═════ SUPPLIED DATA ═════

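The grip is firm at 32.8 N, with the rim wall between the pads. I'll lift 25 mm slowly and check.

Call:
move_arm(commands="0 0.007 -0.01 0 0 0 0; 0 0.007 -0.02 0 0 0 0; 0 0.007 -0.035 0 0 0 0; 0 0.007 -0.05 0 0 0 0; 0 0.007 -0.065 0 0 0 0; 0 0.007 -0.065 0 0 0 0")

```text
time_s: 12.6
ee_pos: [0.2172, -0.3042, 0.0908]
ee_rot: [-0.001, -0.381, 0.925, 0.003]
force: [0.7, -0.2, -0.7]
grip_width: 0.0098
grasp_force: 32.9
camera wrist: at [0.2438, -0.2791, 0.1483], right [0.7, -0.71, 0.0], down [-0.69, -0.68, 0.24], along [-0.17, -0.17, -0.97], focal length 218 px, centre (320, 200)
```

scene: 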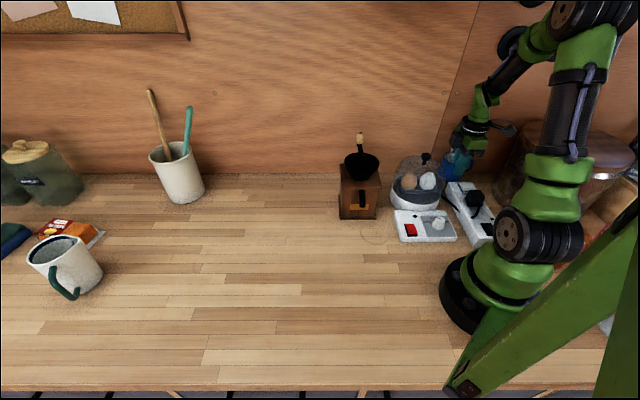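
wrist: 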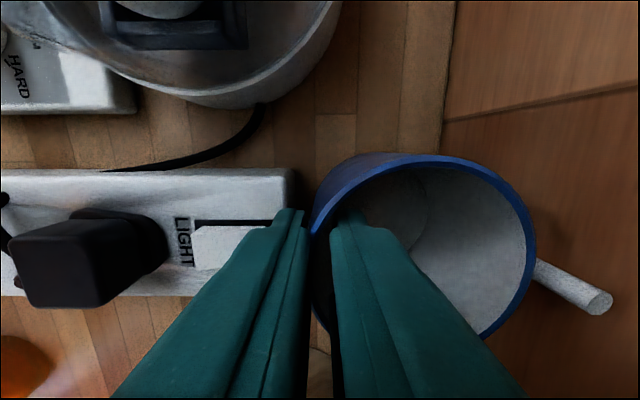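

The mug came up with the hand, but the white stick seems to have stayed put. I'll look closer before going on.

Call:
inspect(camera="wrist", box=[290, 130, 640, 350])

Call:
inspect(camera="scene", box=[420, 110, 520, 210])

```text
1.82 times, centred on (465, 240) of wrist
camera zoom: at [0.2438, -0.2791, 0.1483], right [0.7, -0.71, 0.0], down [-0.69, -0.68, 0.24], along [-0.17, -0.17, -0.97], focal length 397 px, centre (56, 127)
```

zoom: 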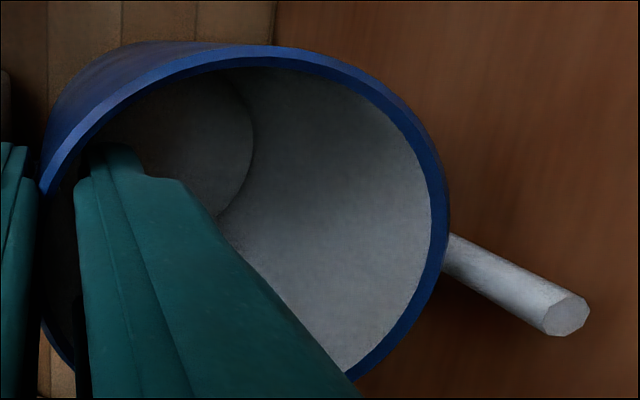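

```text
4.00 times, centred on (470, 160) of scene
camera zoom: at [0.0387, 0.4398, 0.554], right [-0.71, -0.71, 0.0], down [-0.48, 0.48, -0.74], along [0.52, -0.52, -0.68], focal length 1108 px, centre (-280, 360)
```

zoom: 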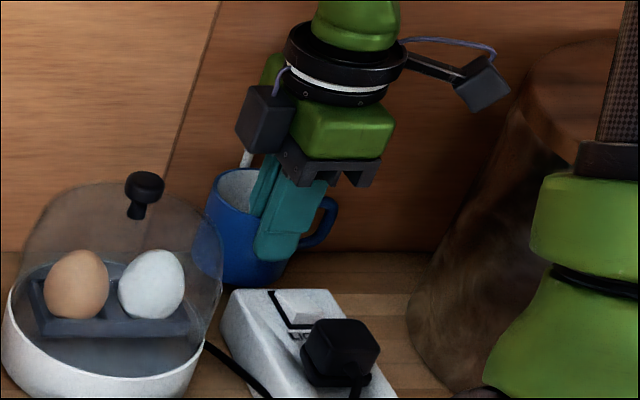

═════ DOCUMENT SEGMENT ═════

CHICAGO (CBS) — Libyans in the Chicago area were celebrating on Monday as rebel forces appeared to take control of much of Tripoli.
President Barack Obama warned that the situation in Libya remains “fluid” and said “this is not over yet,” but acknowledged that it appears dictator Moammar Gadhafi’s 42-year rule was “coming to an end.”
Gadhafi’s whereabouts remained unknown on Monday and, although Gadhafi loyalists held off rebels trying to enter the dictator’s longtime command center known as Bab al-Azizaya on Monday, NATO vowed to bomb the stronghold soon.
LISTEN: CBS News Correspondent Cami McCormick reports
As CBS 2’s Vince Gerasole reports, in the middle of the celebrations – but also in the middle of the gunfire – a Bridgeview man has recently returned to Libya, where he was fighting to liberate his homeland.
Ibrahim Elfrijani was a political exile in the U.S. for decades, only joined by his family when they escaped from Libya a few years ago. All are victims of Moammar Gadhafi.
“Since I was a kid, this guy is the guy who separated me from my father and I am looking for him to be captured, ” said Elfrijani’s son, Sanad Abdalla .
Abdalla said his father has been trying to bring medical supplies to Tripoli. They spoke by phone as his father approached the city on Sunday.

═════

**TASK REQUIREMENTS**
Show the exact text of the document segment starting from "LISTEN: CBS News" and stopping at the end of "liberate his homeland.".

**REPLY TO THE TASK**
LISTEN: CBS News Correspondent Cami McCormick reports
As CBS 2’s Vince Gerasole reports, in the middle of the celebrations – but also in the middle of the gunfire – a Bridgeview man has recently returned to Libya, where he was fighting to liberate his homeland.